Before You Buy a Business…Consider An Asset Purchase Agreement


You’re buying an existing business.  Congratulations!

Before you close the deal, here are a few things to keep in mind:

Buy the assets, not the business. Under no circumstances should you buy stock in a business. Instead, buy the assets of the business and form a separate company to act as the purchaser. There are two compelling reasons to handle the deal this way. 1) You get a better tax treatment. 2) You won’t assume any of the seller’s liabilities.


Accounts Receivable. Prior to closing, determine how to handle outstanding accounts receivable at the time of closing. If you decide to purchase them, be sure to negotiate a discount as some may not pay.
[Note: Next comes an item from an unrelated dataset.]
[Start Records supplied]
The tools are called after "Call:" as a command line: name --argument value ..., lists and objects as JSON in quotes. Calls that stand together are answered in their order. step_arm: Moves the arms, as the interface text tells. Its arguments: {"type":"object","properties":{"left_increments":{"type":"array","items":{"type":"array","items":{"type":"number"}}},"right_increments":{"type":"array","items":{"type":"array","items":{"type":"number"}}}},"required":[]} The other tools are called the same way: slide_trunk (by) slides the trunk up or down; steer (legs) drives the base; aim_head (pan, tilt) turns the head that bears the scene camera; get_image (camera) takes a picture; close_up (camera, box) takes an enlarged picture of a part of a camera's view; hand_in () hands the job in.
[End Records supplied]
Ask about Sales and Payroll Taxes. In some states, even if you structure the deal as an asset purchase, the state tax authority can come after you if the seller owed sales, use, payroll or other business taxes. Ask if the seller was using a payroll service. Confirm he’s current on all payments, then ask the state tax authority to issue a “clearance letter,” This may take a while, but it can save you tons of heartache down the road.


Transition time. Ask the seller to be available to train and assist for a few weeks after the closing to assure a smooth transition. It can help to have the seller introduce you to employees, suppliers, and customers, and to explain the books and nuances of the business. If you find you need more time that was negotiated in your agreement, consider paying the seller for his time until you’re comfortable you know what you’re doing.